Bangalore-based telecom equipment maker Tejas Networks Ltd’s initial public offering was covered a tad less than twice the issue size on the final day on Friday, weighed down by a lack of enthusiasm among non-institutional investors.
The offering of 17.11 million shares–excluding the anchor investors’ portion–received bids for nearly 32.12 million shares, or 1.88 times, stock-exchange data showed.
The IPO was covered about 40% on Thursday and 11% on the opening day on Wednesday.
On Friday, retail investors’ portion was subscribed a little more than three times the shares reserved for them.

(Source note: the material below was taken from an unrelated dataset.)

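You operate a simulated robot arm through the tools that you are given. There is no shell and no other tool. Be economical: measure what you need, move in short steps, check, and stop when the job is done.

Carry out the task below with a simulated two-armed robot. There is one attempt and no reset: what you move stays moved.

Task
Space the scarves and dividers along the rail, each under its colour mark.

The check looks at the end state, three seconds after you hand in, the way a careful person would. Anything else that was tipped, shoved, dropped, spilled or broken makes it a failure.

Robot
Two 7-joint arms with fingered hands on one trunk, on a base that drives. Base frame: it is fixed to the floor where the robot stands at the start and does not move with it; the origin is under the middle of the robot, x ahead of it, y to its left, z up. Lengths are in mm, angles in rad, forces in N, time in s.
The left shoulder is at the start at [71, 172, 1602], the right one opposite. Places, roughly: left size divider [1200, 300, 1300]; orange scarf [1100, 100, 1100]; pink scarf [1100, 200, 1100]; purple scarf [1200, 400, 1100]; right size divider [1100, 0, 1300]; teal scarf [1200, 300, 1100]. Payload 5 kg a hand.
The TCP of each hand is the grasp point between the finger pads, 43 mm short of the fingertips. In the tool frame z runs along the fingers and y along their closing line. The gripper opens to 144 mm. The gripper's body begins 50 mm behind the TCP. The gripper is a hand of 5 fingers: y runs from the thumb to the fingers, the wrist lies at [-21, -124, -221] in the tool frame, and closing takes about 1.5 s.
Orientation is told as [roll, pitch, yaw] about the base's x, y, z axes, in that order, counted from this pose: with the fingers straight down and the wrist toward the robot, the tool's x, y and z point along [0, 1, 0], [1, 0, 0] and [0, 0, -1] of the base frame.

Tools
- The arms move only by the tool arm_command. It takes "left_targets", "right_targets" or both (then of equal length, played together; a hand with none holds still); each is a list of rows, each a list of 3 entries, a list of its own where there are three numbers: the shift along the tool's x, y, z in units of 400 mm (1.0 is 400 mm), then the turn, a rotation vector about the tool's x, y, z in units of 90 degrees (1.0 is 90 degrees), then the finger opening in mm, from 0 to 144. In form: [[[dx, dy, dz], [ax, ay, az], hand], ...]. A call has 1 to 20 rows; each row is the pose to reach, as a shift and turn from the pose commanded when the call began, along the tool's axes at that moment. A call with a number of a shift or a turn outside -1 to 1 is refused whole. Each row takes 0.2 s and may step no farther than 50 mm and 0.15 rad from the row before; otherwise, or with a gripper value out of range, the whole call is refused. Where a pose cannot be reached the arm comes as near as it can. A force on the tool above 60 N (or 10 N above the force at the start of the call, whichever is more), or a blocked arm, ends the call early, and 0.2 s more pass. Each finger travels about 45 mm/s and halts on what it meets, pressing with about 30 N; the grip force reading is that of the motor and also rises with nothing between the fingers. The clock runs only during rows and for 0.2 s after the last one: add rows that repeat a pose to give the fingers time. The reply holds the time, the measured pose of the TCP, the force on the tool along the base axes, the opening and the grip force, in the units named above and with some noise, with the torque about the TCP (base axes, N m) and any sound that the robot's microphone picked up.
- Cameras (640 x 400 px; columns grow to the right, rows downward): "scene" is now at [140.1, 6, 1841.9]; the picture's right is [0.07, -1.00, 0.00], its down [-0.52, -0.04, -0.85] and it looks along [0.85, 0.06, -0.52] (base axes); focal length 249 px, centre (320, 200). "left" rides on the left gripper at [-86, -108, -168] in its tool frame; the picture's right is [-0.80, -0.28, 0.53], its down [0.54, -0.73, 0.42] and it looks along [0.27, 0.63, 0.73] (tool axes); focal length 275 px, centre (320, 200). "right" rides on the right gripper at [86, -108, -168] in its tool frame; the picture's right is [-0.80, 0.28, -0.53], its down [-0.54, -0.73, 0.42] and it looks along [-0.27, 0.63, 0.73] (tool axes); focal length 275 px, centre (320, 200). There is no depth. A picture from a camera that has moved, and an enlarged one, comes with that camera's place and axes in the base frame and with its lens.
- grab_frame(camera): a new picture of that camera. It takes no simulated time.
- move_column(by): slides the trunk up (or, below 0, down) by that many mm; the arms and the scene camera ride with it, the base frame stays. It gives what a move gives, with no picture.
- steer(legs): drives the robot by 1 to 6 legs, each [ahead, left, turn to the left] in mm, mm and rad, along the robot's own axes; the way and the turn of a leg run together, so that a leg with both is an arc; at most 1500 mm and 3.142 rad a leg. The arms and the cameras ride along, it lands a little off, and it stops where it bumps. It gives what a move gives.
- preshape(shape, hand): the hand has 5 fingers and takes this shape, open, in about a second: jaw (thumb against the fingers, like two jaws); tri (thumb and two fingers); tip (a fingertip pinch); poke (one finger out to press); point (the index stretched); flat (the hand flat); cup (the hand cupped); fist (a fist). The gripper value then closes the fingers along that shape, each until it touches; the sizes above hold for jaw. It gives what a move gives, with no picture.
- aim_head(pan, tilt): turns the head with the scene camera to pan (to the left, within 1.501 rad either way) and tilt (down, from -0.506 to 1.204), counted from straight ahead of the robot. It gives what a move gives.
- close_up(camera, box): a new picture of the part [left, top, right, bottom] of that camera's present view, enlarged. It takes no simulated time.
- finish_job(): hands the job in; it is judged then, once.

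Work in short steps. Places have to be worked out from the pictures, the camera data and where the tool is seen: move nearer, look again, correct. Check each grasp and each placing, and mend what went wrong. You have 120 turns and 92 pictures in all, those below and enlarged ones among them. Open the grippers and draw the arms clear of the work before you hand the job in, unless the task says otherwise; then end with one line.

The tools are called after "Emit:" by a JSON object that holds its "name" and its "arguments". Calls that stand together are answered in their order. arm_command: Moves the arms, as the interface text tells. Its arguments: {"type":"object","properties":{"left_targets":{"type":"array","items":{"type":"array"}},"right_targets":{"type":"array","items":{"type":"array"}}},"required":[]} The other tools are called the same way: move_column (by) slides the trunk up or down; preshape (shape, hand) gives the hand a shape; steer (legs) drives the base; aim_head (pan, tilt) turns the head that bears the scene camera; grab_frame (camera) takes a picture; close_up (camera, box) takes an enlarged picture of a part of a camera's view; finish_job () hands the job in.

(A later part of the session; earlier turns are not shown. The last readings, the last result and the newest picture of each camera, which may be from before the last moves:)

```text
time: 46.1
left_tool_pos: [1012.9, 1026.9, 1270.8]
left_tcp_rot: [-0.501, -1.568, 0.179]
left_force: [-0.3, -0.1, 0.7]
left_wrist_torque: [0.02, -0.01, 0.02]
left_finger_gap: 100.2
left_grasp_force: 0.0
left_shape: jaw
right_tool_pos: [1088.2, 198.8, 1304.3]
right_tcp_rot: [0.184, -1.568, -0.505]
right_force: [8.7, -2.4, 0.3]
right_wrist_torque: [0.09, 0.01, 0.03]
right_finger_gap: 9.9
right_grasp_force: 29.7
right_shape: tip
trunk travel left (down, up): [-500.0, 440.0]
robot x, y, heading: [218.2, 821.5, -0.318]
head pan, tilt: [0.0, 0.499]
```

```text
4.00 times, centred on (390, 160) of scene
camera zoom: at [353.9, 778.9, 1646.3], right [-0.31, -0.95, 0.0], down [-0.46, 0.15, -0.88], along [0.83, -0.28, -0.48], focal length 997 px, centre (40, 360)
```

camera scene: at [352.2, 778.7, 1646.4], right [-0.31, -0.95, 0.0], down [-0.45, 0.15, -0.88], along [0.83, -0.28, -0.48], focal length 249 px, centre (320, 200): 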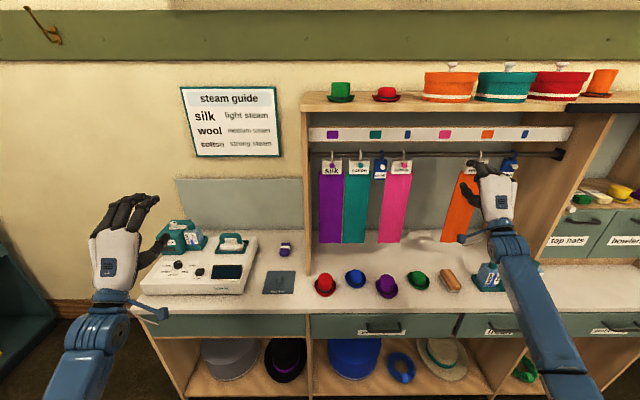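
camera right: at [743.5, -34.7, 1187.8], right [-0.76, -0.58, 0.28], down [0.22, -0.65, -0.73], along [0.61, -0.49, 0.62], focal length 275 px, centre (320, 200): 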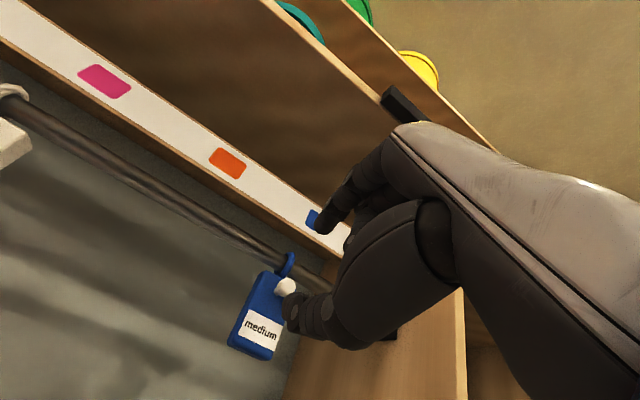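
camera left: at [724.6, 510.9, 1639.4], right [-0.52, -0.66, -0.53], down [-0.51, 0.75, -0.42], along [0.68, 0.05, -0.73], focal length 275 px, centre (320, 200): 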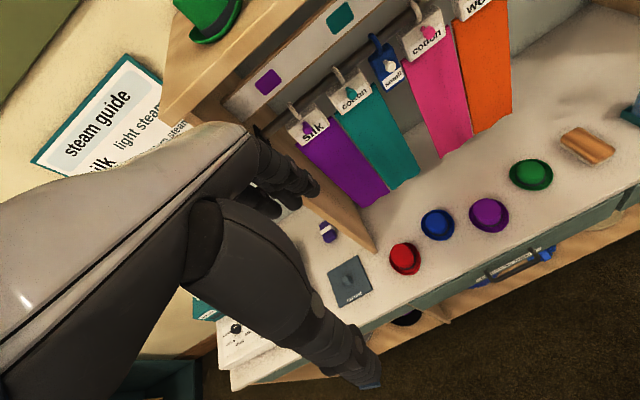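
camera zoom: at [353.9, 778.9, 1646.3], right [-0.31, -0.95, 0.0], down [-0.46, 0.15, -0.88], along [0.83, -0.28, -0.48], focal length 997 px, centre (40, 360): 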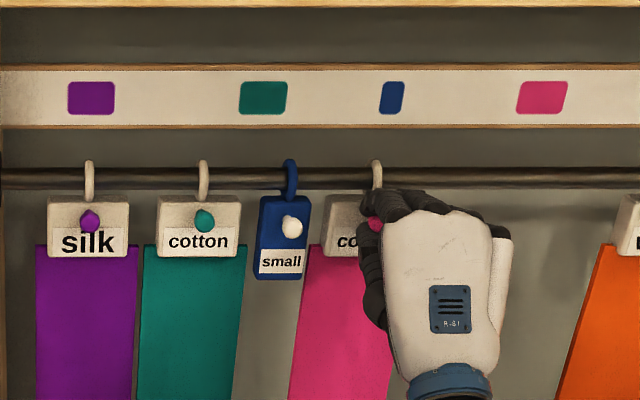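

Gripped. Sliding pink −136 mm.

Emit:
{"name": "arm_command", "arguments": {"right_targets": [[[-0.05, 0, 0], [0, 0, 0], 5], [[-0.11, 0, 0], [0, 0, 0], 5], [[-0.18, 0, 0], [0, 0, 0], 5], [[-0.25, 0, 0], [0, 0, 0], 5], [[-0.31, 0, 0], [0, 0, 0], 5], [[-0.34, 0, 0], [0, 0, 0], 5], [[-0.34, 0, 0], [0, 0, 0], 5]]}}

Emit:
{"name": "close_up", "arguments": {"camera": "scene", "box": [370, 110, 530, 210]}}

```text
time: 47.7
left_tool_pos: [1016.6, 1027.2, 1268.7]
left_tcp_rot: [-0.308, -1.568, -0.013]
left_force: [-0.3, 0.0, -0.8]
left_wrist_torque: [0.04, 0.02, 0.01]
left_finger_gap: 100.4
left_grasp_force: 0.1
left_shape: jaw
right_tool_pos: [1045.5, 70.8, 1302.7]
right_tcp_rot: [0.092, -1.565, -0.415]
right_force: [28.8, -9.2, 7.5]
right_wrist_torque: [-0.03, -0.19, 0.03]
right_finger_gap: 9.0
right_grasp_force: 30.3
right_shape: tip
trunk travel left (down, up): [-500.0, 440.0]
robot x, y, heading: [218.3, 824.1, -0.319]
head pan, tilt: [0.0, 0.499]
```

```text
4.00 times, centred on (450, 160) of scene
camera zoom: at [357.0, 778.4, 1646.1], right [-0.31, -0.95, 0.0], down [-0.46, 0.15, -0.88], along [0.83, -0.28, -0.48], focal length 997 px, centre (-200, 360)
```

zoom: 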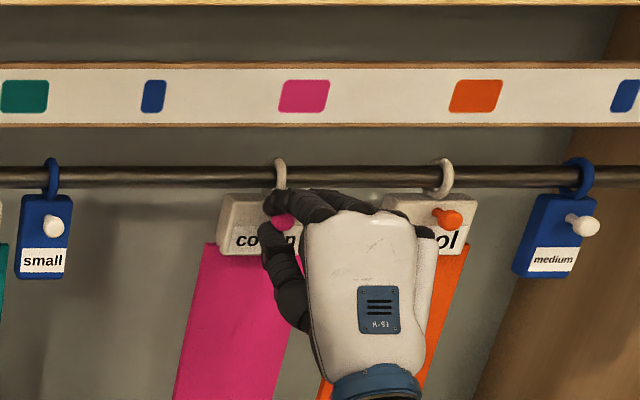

The quota of shares reserved for institutional buyers was subscribed a tad more than two times. The portion set aside for non-institutional investors, such as corporate houses and wealthy individuals, however, was covered just 50%.
The firm is seeking a valuation of around Rs 2,301 crore ($360 million) through the IPO. The IPO size is pegged at Rs 776.68 crore at the upper end of the price band for a 33.75% stake dilution on a post-issue basis.
The IPO comprises a fresh issue of shares worth Rs 450 crore and an offer for sale of 12.71 million shares by founders and other shareholders including Frontline PE and Intel Capital. Frontline is fully exiting while Intel Capital is selling part of its stake.
On Tuesday, Tejas Networks raised Rs 350 crore ($55 million) by selling shares to a bunch of anchor investors. The company allotted 13.59 million shares at Rs 257 apiece, the upper end of the Rs 250-257 price band.
Abu Dhabi Investment Authority (ADIA), US-based private equity firm East Bridge Capital and PremjiInvest, the family investment arm of Wipro Ltd chairman Azim Premji, were among the anchor investors that bet on Tejas Networks.
The company had filed a draft red herring prospectus with the Securities and Exchange Board of India for an IPO on 10 February. It received SEBI’s final observations on 24 April.
Tejas Networks plans to use Rs 45.28 crore from the IPO proceeds toward capital expenditure needs such as payment of salaries and wages. It intends to use Rs 303 crore toward working capital requirement and an undisclosed amount for general corporate purposes.
The shareholders who plan to sell their holdings in the IPO include Cascade Capital Management Mauritius, Intel Capital and Frontline Strategy. A number of individuals are also selling their shares. These include CEO Sanjay Nayak and CTO Kumar N Sivarajan.
Cascade Capital is believed to be controlled by co-founder Gururaj ‘Desh’ Deshpande, who had become a billionaire during the dotcom boom at the turn of the century. Deshpande is also the brother-in-law of Infosys co-founder NR Narayana Murthy. Cascade Capital owns 31.38% of Tejas Networks.
Intel Capital, through two entities, holds about a 7.66% stake in Tejas Networks while Frontline, through its India Industrial Growth Fund, owns 3.61%.
Other main shareholders of Tejas Networks include Samena Spectrum Co (20.09%) and Mayfield (10.21%).
Axis Capital Ltd, Citigroup Global Markets India Pvt. Ltd, Edelweiss Financial Services Ltd, and Nomura Financial Advisory and Securities (India) Pvt. Ltd are managing the IPO.